Still, it is remarkable, perhaps, that Korean commercial banks, which have been a prolific source of Samurai supply, have been unable to bring paper beyond three years, even when an issuer like Pohjola Bank which has A+ rating from Fitch, or at the same level as the Single A Korea commercial bank complex, has been able to push out to five years.
“Korea is classified as an emerging-market credit by Samurai investors and that drives the issuance logic rather than ratings. The one exception may be Samsung, which would be rightly regarded as a global rather than an EM credit,” said the DCM banker.
Indeed, name recognition has always been a driver of Samurai issuance, with the likes of IBM and WalMart finding demand in the corporate arena and managing to push out to five years, while the big US money centre banks, such as JP Morgan Chase and Citigroup, have found demand at 10-years.

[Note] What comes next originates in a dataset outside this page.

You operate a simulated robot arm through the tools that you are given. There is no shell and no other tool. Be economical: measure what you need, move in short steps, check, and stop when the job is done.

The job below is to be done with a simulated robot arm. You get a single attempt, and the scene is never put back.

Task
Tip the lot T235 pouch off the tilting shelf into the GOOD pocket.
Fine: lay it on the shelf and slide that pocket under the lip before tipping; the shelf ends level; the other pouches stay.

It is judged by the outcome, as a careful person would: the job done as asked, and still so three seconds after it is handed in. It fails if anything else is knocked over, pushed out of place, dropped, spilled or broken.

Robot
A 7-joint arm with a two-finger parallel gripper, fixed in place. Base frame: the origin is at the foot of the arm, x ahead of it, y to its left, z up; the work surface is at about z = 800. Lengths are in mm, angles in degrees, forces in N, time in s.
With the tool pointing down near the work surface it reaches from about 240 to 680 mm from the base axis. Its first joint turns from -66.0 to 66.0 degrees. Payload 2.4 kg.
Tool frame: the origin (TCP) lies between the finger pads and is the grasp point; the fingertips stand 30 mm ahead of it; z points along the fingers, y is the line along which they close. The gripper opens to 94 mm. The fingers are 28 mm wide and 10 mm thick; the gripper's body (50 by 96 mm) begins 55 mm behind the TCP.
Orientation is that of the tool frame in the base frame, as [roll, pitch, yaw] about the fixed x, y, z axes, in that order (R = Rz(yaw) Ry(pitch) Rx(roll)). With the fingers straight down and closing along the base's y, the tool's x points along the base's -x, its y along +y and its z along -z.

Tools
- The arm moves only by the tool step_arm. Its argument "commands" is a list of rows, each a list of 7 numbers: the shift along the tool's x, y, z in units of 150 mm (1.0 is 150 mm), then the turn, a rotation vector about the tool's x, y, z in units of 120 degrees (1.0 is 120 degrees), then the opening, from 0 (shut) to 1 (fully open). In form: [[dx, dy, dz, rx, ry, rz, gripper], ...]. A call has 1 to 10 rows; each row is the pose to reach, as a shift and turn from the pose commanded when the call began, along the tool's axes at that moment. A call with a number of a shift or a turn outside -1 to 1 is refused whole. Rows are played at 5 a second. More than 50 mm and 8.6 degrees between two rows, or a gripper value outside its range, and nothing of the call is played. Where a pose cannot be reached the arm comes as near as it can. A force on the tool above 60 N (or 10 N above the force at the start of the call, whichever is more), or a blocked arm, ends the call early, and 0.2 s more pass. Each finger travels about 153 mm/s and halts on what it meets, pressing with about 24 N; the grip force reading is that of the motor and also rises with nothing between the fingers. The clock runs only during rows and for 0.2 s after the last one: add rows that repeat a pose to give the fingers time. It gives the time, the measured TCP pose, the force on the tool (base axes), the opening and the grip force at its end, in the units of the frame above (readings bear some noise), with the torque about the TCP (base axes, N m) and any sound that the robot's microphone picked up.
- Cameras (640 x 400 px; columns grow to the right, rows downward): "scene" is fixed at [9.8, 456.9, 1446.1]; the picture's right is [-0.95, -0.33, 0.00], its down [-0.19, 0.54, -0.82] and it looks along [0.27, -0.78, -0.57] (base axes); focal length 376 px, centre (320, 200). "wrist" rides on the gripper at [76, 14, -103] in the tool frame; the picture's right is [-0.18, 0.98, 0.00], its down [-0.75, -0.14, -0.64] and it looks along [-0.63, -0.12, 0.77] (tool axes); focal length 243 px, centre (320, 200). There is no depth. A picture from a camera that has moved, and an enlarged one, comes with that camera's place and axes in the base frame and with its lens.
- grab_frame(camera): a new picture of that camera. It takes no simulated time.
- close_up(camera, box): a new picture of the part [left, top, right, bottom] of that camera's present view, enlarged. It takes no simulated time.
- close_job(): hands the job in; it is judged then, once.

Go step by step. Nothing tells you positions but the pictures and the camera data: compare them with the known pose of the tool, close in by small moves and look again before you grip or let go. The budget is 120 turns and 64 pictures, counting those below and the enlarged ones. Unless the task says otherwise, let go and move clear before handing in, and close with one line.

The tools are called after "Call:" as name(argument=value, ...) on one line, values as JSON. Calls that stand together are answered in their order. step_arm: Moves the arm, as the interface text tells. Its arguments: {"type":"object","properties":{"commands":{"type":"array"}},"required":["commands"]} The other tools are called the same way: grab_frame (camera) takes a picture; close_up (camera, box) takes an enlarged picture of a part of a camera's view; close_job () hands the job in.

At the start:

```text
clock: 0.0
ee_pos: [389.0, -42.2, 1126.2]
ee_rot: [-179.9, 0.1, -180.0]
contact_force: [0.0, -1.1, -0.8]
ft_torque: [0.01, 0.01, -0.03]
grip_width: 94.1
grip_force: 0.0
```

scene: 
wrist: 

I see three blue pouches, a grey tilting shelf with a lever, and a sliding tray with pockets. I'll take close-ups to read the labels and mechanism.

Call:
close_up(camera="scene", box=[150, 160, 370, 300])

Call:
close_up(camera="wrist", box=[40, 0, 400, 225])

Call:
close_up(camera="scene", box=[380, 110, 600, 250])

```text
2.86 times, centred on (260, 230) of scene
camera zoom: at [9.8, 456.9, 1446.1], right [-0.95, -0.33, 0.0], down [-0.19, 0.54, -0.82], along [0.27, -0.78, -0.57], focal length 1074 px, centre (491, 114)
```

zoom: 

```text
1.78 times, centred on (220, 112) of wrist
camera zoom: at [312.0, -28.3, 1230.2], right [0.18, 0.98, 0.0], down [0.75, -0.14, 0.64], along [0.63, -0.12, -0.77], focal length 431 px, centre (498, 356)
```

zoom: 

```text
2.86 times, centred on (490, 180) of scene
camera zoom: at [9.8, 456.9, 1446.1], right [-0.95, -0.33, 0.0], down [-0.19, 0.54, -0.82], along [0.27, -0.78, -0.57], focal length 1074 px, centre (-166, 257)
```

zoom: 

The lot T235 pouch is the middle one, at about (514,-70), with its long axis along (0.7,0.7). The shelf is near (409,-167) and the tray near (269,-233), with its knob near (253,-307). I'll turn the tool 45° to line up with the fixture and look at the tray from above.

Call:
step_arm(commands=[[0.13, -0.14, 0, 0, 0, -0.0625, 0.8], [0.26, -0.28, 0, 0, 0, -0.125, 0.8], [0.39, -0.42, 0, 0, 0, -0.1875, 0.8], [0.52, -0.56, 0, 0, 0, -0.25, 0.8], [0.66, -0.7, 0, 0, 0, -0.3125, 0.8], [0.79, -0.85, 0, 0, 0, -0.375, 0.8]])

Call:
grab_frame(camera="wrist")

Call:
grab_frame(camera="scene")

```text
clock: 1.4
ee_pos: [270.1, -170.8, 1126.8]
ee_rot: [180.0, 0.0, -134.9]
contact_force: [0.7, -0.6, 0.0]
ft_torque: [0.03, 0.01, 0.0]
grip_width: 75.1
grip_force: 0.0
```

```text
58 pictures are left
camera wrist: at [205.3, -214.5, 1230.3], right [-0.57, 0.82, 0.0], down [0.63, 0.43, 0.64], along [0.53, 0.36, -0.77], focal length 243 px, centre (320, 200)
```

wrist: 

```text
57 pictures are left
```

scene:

Interestingly though, Citigroup last Wednesday announced a three-year fixed and floating deal, perhaps indicating that there is a lingering aversion among Samurai investors to booking duration.
The busy May issuance period came when the basis swap was at its most competitive since the start of January, with the two-year at negative 29bp and the three-year at negative 40bp. It slid in late June, but has since come back to stand at negative 36bp for the two-year and negative 49bp for the three-year and, according to a Tokyo-based syndicate head, “is moving in the right direction”.